On Mon, 20 Aug 2012, Will Deacon wrote:

> Hi Nicolas,
> 
> [apologies in advance for the long reply]
> 
> On Fri, Aug 17, 2012 at 04:43:01AM +0100, Nicolas Pitre wrote:
> > On Tue, 14 Aug 2012, Will Deacon wrote:
> > 
> > > Data aborts taken to hyp mode do not provide a valid instruction
> > > syndrome field in the HSR if the faulting instruction is a memory
> > > access using a writeback addressing mode.
> > > 
> > > For hypervisors emulating MMIO accesses to virtual peripherals, taking
> > > such an exception requires disassembling the faulting instruction in
> > > order to determine the behaviour of the access. Since this requires
> > > manually walking the two stages of translation, the world must be
> > > stopped to prevent races against page aging in the guest, where the
> > > first-stage translation is invalidated after the hypervisor has
> > > translated to an IPA and the physical page is reused for something else.
> > > 
> > > This patch avoids taking this heavy performance penalty when running
> > > Linux as a guest by ensuring that our I/O accessors do not make use of
> > > writeback addressing modes.
> > 
> > How often does this happen?  I don't really see writeback as a common 
> > pattern for IO access.
> 
> Building a Thumb-2 kernel with GCC:
> 
> gcc version 4.6.3 20120201 (prerelease) (crosstool-NG
> linaro-1.13.1-2012.02-20120222 - Linaro GCC 2012.02)
> 
> Translates the following code from amba_device_add:
> 
> 		for (pid = 0, i = 0; i < 4; i++)
> 			pid |= (readl(tmp + size - 0x20 + 4 * i) & 255) <<
> 				(i * 8);
> 		for (cid = 0, i = 0; i < 4; i++)
> 			cid |= (readl(tmp + size - 0x10 + 4 * i) & 255) <<
> 				(i * 8);
> 
> into:
[...]

OK, I can see how the compiler will fold the loop increment into the IO 
access instruction.  But my point is: is this common?  And when this 
happens, is this a critical path?

> > What does happen quite a lot, though, is pre-indexed addressing.  For 
> > example, let's take this code which is fairly typical of driver code:
> > 
> > #define HW_REG1		0x10
> > #define HW_REG2		0x14
> > #define HW_REG3		0x18
> > #define HW_REG4		0x30
> > 
> > int hw_init(void __iomem *ioaddr)
> > {
> > 	writel(0, ioaddr + HW_REG1)
> > 	writel(-1, ioaddr + HW_REG2);
> > 	writel(readl(ioaddr + HW_REG3) | 0xff, ioaddr + HW_REG4);
> > 	return 0;
> > }
> > 
> > Right now this produces this:
> > 
> > hw_init:
> >         mov     r3, r0
> >         mvn     r2, #0
> >         mov     r0, #0
> >         str     r0, [r3, #16]
> >         str     r2, [r3, #20]
> >         ldr     r2, [r3, #24]
> >         orr     r2, r2, #255
> >         str     r2, [r3, #48]
> >         bx      lr
> 
> Well, that's not quite true for CONFIG_ARM_DMA_MEM_BUFFERABLE=y.
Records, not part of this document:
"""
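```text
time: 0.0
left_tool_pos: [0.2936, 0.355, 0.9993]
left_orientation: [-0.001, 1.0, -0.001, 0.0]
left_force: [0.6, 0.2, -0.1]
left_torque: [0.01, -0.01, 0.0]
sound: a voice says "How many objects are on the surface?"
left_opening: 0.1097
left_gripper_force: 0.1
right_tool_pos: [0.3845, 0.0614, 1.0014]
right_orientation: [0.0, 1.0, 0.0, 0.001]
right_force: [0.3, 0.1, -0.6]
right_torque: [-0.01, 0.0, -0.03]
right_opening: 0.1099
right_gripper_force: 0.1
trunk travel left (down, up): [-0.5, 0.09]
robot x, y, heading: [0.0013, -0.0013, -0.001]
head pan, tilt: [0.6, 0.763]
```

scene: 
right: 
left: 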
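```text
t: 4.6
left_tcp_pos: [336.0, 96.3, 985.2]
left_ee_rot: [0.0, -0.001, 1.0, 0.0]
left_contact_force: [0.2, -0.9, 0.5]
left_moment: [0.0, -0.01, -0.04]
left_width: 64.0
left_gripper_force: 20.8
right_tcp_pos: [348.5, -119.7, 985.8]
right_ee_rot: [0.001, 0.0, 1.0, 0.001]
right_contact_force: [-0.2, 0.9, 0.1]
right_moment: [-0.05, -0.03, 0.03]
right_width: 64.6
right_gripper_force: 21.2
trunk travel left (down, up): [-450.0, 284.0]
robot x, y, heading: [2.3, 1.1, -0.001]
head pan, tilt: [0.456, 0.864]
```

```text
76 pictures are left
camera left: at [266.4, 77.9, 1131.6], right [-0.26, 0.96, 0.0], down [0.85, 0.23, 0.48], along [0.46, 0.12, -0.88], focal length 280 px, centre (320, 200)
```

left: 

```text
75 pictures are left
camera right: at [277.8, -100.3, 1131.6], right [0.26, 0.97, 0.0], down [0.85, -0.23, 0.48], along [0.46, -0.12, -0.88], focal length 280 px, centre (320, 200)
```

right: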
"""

True.  I turned those readl() into their raw counterparts to generate 
the assembly but didn't update the example code in my mailer.

> whilst the addressing modes are still nice, the dsb is going to be the
> performance limitation here. That said, we could try the "Qo" constraints,
> which I seem to remember don't generate writebacks. I'll have a play.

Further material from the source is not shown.